EXERCISE
Repeat the full listing, word for word.

• • • • • • •

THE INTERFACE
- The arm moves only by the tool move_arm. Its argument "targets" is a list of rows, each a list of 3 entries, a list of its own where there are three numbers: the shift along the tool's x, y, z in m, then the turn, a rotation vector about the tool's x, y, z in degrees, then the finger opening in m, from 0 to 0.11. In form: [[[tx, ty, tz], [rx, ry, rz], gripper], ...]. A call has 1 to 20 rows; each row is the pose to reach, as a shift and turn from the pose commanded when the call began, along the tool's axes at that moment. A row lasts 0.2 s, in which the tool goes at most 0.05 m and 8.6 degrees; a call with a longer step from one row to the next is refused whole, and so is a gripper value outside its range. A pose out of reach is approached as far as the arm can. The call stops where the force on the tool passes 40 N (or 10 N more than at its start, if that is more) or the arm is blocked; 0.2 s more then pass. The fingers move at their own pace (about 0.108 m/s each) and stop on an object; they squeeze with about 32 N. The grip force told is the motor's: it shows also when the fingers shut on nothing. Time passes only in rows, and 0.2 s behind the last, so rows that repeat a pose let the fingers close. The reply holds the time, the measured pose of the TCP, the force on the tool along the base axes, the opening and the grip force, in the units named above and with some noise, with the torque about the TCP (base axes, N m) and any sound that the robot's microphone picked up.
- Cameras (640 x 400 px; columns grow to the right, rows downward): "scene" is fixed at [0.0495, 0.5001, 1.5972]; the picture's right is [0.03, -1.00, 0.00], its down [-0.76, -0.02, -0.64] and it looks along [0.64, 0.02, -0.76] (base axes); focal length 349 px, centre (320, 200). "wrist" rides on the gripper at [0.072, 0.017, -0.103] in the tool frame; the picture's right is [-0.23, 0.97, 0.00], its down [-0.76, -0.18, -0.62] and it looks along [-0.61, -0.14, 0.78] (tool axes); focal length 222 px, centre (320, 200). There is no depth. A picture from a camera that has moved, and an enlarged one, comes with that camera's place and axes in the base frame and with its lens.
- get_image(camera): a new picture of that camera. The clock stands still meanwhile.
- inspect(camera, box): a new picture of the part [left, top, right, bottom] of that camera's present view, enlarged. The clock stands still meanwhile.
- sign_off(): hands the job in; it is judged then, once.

• • • • • • •

ANSWER TO THE PROBLEM
THE INTERFACE
- The arm moves only by the tool move_arm. Its argument "targets" is a list of rows, each a list of 3 entries, a list of its own where there are three numbers: the shift along the tool's x, y, z in m, then the turn, a rotation vector about the tool's x, y, z in degrees, then the finger opening in m, from 0 to 0.11. In form: [[[tx, ty, tz], [rx, ry, rz], gripper], ...]. A call has 1 to 20 rows; each row is the pose to reach, as a shift and turn from the pose commanded when the call began, along the tool's axes at that moment. A row lasts 0.2 s, in which the tool goes at most 0.05 m and 8.6 degrees; a call with a longer step from one row to the next is refused whole, and so is a gripper value outside its range. A pose out of reach is approached as far as the arm can. The call stops where the force on the tool passes 40 N (or 10 N more than at its start, if that is more) or the arm is blocked; 0.2 s more then pass. The fingers move at their own pace (about 0.108 m/s each) and stop on an object; they squeeze with about 32 N. The grip force told is the motor's: it shows also when the fingers shut on nothing. Time passes only in rows, and 0.2 s behind the last, so rows that repeat a pose let the fingers close. The reply holds the time, the measured pose of the TCP, the force on the tool along the base axes, the opening and the grip force, in the units named above and with some noise, with the torque about the TCP (base axes, N m) and any sound that the robot's microphone picked up.
- Cameras (640 x 400 px; columns grow to the right, rows downward): "scene" is fixed at [0.0495, 0.5001, 1.5972]; the picture's right is [0.03, -1.00, 0.00], its down [-0.76, -0.02, -0.64] and it looks along [0.64, 0.02, -0.76] (base axes); focal length 349 px, centre (320, 200). "wrist" rides on the gripper at [0.072, 0.017, -0.103] in the tool frame; the picture's right is [-0.23, 0.97, 0.00], its down [-0.76, -0.18, -0.62] and it looks along [-0.61, -0.14, 0.78] (tool axes); focal length 222 px, centre (320, 200). There is no depth. A picture from a camera that has moved, and an enlarged one, comes with that camera's place and axes in the base frame and with its lens.
- get_image(camera): a new picture of that camera. The clock stands still meanwhile.
- inspect(camera, box): a new picture of the part [left, top, right, bottom] of that camera's present view, enlarged. The clock stands still meanwhile.
- sign_off(): hands the job in; it is judged then, once.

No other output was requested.